[QUOTED PASSAGE]:

Driving down a motorway in the autumnal sunshine, the lamentable twenty-four minute window between getting out of bed and having a coffee is waning—yet my growing bad mood is eclipsed by the excitement of my friend Wim Mauritz. I’m travelling with Wim as he raises awareness about an organisation called Tearfund.
T.E.A.R. Fund stands for The Evangelical Alliance Relief Fund, he enlightens me. And it was born in prayer amidst a growing sense that the gospel meant the poor should no longer be poor.
Years later Wim believes now is a significant juncture in the life of this international collective of development expertise and practice. The call to prayer is being sounded again in Tearfund. A deep sense of the need of marrying the prayer that was their womb with these essential efforts to relieve poverty the world over.
Wim has recently returned from two years as a water engineer in the refugee camps of Darfur. He tells me stories as we drive of times when the team's prayers turned unambiguously to pleas for Christ's return. Amidst colossal needs and seemingly immitigable pain they could see no other relief. He knows that development workers not only need prayer support from others, but they also need to become prayerful themselves. As Wim lays this out for me, his tone is so lively that his words all but blossom.
God loves the poor. God who once formed a people from a tribe of enslaved Hebrews, bringing them out of captivity (Exodus). Who in the covenant He made with them revealed Himself to be a God with a distinctive social passion (Deuteronomy 5-7), sending spokespeople to rebuke Israel whenever she swerved (Isaiah 1). Who announced in Mary that the hungry would be filled with good things and in Jesus' own words that good news would be preached to the poor (Luke 1-4). Who in the first days of the Jerusalem church led the disciples to share all things and so bring new grace upon the poor (Acts 2). A God who in Paul's communities mobilised a collection for those suffering under bitter famine in Jerusalem (2 Corinthians 8), and in John of Patmos issues a searing critique of the economic sufficiency and mastery of the Roman world (Revelation 18).
We cannot shirk for a second the effort to understand and respond to the complexness of the economic and historical factors that land us in today’s tragedy of global poverty. Even so, a deep appreciation of these complexities, whilst bringing us to an awareness of what can be done, also serve to show how little we can do, how mysterious the balances remain to us. But we have hope. When we pray, God will change things for the poor. This week Tearfund are calling us to join in that prayer for poverty across the globe.

[TASKS]:
1. Set down the quoted passage as it stands from "Wim has recently" to "all but blossom.", and nothing more.
2. Pick up the quoted passage at the point where it stops and go on.

[RECORDED DATA]:

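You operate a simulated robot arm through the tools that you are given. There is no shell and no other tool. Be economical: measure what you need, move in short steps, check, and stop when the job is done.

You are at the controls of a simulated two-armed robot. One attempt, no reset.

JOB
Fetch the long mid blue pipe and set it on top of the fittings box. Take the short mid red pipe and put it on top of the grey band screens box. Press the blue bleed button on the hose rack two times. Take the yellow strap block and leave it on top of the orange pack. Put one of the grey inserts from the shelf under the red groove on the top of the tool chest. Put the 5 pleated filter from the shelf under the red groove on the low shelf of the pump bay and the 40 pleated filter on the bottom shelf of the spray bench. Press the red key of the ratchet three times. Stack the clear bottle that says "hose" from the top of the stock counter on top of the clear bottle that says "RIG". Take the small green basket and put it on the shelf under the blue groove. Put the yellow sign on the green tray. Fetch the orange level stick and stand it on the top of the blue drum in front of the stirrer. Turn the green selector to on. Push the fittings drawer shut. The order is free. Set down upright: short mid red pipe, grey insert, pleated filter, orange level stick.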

[ANSWERS TO THE PROBLEMS]:
1.
Wim has recently returned from two years as a water engineer in the refugee camps of Darfur. He tells me stories as we drive of times when the team's prayers turned unambiguously to pleas for Christ's return. Amidst colossal needs and seemingly immitigable pain they could see no other relief. He knows that development workers not only need prayer support from others, but they also need to become prayerful themselves. As Wim lays this out for me, his tone is so lively that his words all but blossom.

2.
In 2007 we celebrated William Wilberforce and the bicentennial of slavery's demise. What perhaps hasn't been much appreciated is the intriguing fact that despite the valiance of Wilberforce and friends, by the time the slave trade was abolished, it had already ceased to become truly profitable for the nations involved. What mysterious balance shifted, before Wilberforce was raised-up?
Maybe, just maybe, the prayers of the Moravian community to which he had become attached, and who started a prayer meeting that lasted a hundred-years, had something to do with it.
Could we not take part in some similar shift? Some of today's issues we perceive and discern whilst others will only emerge in hindsight. But today, we can pray, to the Father who gives the Spirit that prays even when we are worldless. Mountains will bow down to these prayers. From them there might also be born not only mission and justice, but also a curious and promising crossbreed of what Wim likes to call God's integral mission.
Holy and awesome is your name.
Your Kingdom come and your will be done on this broken earth,
As it is in the Heavens.
Have mercy on the millions of families oppressed by
Poor living conditions
Or the destruction of their environment
Forgive us Father for not considering how our choices affect them.
Move our hearts, enlighten our minds and stir our spirits to pray.
Help us to:
And walk humbly with you.
Motivate us to become the answer to the prayers on our lips.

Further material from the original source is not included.